-- begin Given information --
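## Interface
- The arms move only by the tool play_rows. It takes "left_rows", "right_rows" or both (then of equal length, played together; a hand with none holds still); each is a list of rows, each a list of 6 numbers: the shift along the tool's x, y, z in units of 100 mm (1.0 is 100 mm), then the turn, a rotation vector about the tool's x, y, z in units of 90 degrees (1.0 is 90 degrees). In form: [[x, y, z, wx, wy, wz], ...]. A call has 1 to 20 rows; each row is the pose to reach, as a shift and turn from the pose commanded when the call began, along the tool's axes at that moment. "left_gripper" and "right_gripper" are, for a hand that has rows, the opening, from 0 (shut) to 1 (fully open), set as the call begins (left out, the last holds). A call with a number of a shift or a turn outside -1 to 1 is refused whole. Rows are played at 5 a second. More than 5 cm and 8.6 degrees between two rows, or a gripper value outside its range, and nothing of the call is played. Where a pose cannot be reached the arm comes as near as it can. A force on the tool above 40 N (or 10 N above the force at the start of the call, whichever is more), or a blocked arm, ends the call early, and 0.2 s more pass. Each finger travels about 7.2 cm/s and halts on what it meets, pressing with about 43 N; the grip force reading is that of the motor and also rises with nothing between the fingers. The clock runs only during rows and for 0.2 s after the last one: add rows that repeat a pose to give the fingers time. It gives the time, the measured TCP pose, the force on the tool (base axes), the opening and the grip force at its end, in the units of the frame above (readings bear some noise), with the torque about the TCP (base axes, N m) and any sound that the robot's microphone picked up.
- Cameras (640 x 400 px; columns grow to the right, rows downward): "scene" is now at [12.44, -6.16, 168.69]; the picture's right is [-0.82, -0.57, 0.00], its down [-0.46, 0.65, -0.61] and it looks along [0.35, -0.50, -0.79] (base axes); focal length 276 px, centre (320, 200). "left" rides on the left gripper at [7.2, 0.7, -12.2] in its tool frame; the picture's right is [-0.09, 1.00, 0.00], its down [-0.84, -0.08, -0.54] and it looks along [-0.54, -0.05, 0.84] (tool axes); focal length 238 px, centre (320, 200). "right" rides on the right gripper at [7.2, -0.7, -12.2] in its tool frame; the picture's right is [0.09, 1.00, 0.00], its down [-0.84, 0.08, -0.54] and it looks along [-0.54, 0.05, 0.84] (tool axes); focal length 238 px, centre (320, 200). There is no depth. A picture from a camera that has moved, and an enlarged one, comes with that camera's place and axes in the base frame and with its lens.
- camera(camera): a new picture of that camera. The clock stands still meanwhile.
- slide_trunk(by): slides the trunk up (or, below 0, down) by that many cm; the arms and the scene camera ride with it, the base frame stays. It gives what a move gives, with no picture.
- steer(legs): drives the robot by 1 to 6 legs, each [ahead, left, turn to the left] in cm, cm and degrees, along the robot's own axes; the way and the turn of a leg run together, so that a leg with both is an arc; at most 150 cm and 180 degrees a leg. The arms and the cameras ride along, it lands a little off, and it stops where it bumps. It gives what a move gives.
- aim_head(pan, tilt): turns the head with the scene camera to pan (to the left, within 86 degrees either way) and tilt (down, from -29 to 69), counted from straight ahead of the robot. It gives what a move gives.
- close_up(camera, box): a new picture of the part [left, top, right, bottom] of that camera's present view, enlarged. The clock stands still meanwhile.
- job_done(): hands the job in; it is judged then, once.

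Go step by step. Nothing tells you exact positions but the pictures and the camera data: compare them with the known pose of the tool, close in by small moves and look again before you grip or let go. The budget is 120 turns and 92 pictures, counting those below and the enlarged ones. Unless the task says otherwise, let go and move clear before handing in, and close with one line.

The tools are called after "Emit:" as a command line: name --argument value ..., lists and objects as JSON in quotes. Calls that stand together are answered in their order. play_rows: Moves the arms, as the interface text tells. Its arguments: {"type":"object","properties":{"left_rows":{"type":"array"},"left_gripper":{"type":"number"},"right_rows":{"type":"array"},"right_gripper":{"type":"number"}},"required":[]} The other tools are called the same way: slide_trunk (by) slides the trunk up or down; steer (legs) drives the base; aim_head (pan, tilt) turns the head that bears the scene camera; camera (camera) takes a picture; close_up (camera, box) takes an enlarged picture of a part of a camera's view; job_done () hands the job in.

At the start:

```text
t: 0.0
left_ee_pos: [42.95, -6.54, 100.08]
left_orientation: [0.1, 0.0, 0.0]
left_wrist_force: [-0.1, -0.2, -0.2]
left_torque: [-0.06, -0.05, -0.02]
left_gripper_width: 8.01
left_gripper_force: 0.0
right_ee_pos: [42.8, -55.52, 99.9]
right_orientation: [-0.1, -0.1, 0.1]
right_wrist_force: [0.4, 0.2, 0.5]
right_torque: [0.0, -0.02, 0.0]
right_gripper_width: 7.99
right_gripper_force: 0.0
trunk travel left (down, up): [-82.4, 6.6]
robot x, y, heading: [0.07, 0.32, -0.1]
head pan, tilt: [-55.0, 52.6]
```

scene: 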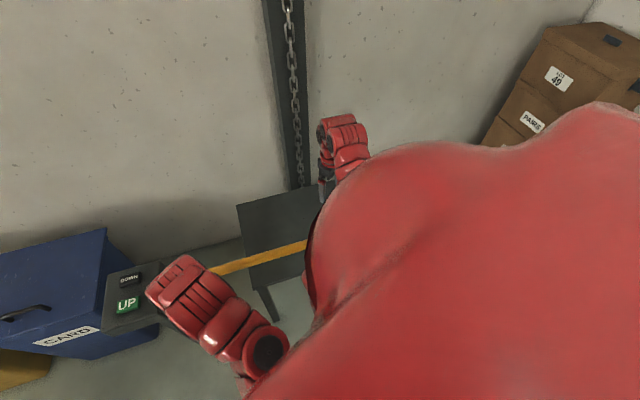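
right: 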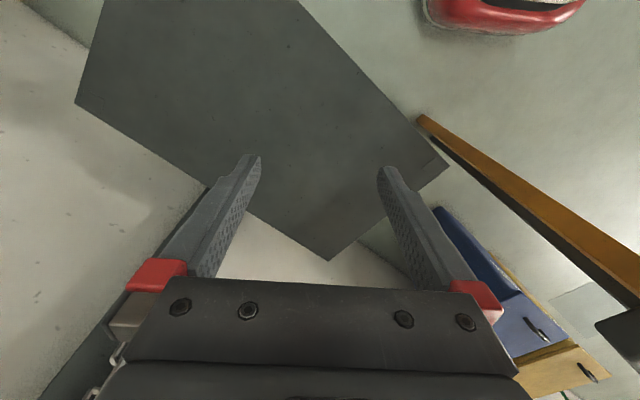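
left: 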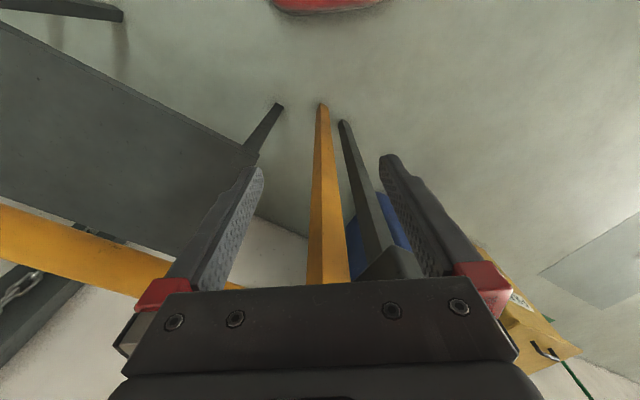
-- end Given information --
The request :: Set every line down exactly as written, leaving each picture out. The answer is a JSON array that holds each line as a string and skips blank lines.

Exercise solution ::
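[
  "## Interface",
  "- The arms move only by the tool play_rows. It takes \"left_rows\", \"right_rows\" or both (then of equal length, played together; a hand with none holds still); each is a list of rows, each a list of 6 numbers: the shift along the tool's x, y, z in units of 100 mm (1.0 is 100 mm), then the turn, a rotation vector about the tool's x, y, z in units of 90 degrees (1.0 is 90 degrees). In form: [[x, y, z, wx, wy, wz], ...]. A call has 1 to 20 rows; each row is the pose to reach, as a shift and turn from the pose commanded when the call began, along the tool's axes at that moment. \"left_gripper\" and \"right_gripper\" are, for a hand that has rows, the opening, from 0 (shut) to 1 (fully open), set as the call begins (left out, the last holds). A call with a number of a shift or a turn outside -1 to 1 is refused whole. Rows are played at 5 a second. More than 5 cm and 8.6 degrees between two rows, or a gripper value outside its range, and nothing of the call is played. Where a pose cannot be reached the arm comes as near as it can. A force on the tool above 40 N (or 10 N above the force at the start of the call, whichever is more), or a blocked arm, ends the call early, and 0.2 s more pass. Each finger travels about 7.2 cm/s and halts on what it meets, pressing with about 43 N; the grip force reading is that of the motor and also rises with nothing between the fingers. The clock runs only during rows and for 0.2 s after the last one: add rows that repeat a pose to give the fingers time. It gives the time, the measured TCP pose, the force on the tool (base axes), the opening and the grip force at its end, in the units of the frame above (readings bear some noise), with the torque about the TCP (base axes, N m) and any sound that the robot's microphone picked up.",
  "- Cameras (640 x 400 px; columns grow to the right, rows downward): \"scene\" is now at [12.44, -6.16, 168.69]; the picture's right is [-0.82, -0.57, 0.00], its down [-0.46, 0.65, -0.61] and it looks along [0.35, -0.50, -0.79] (base axes); focal length 276 px, centre (320, 200). \"left\" rides on the left gripper at [7.2, 0.7, -12.2] in its tool frame; the picture's right is [-0.09, 1.00, 0.00], its down [-0.84, -0.08, -0.54] and it looks along [-0.54, -0.05, 0.84] (tool axes); focal length 238 px, centre (320, 200). \"right\" rides on the right gripper at [7.2, -0.7, -12.2] in its tool frame; the picture's right is [0.09, 1.00, 0.00], its down [-0.84, 0.08, -0.54] and it looks along [-0.54, 0.05, 0.84] (tool axes); focal length 238 px, centre (320, 200). There is no depth. A picture from a camera that has moved, and an enlarged one, comes with that camera's place and axes in the base frame and with its lens.",
  "- camera(camera): a new picture of that camera. The clock stands still meanwhile.",
  "- slide_trunk(by): slides the trunk up (or, below 0, down) by that many cm; the arms and the scene camera ride with it, the base frame stays. It gives what a move gives, with no picture.",
  "- steer(legs): drives the robot by 1 to 6 legs, each [ahead, left, turn to the left] in cm, cm and degrees, along the robot's own axes; the way and the turn of a leg run together, so that a leg with both is an arc; at most 150 cm and 180 degrees a leg. The arms and the cameras ride along, it lands a little off, and it stops where it bumps. It gives what a move gives.",
  "- aim_head(pan, tilt): turns the head with the scene camera to pan (to the left, within 86 degrees either way) and tilt (down, from -29 to 69), counted from straight ahead of the robot. It gives what a move gives.",
  "- close_up(camera, box): a new picture of the part [left, top, right, bottom] of that camera's present view, enlarged. The clock stands still meanwhile.",
  "- job_done(): hands the job in; it is judged then, once.",
  "Go step by step. Nothing tells you exact positions but the pictures and the camera data: compare them with the known pose of the tool, close in by small moves and look again before you grip or let go. The budget is 120 turns and 92 pictures, counting those below and the enlarged ones. Unless the task says otherwise, let go and move clear before handing in, and close with one line.",
  "The tools are called after \"Emit:\" as a command line: name --argument value ..., lists and objects as JSON in quotes. Calls that stand together are answered in their order. play_rows: Moves the arms, as the interface text tells. Its arguments: {\"type\":\"object\",\"properties\":{\"left_rows\":{\"type\":\"array\"},\"left_gripper\":{\"type\":\"number\"},\"right_rows\":{\"type\":\"array\"},\"right_gripper\":{\"type\":\"number\"}},\"required\":[]} The other tools are called the same way: slide_trunk (by) slides the trunk up or down; steer (legs) drives the base; aim_head (pan, tilt) turns the head that bears the scene camera; camera (camera) takes a picture; close_up (camera, box) takes an enlarged picture of a part of a camera's view; job_done () hands the job in.",
  "At the start:",
  "```text",
  "t: 0.0",
  "left_ee_pos: [42.95, -6.54, 100.08]",
  "left_orientation: [0.1, 0.0, 0.0]",
  "left_wrist_force: [-0.1, -0.2, -0.2]",
  "left_torque: [-0.06, -0.05, -0.02]",
  "left_gripper_width: 8.01",
  "left_gripper_force: 0.0",
  "right_ee_pos: [42.8, -55.52, 99.9]",
  "right_orientation: [-0.1, -0.1, 0.1]",
  "right_wrist_force: [0.4, 0.2, 0.5]",
  "right_torque: [0.0, -0.02, 0.0]",
  "right_gripper_width: 7.99",
  "right_gripper_force: 0.0",
  "trunk travel left (down, up): [-82.4, 6.6]",
  "robot x, y, heading: [0.07, 0.32, -0.1]",
  "head pan, tilt: [-55.0, 52.6]",
  "```",
  "scene: ",
  "right: ",
  "left: "
]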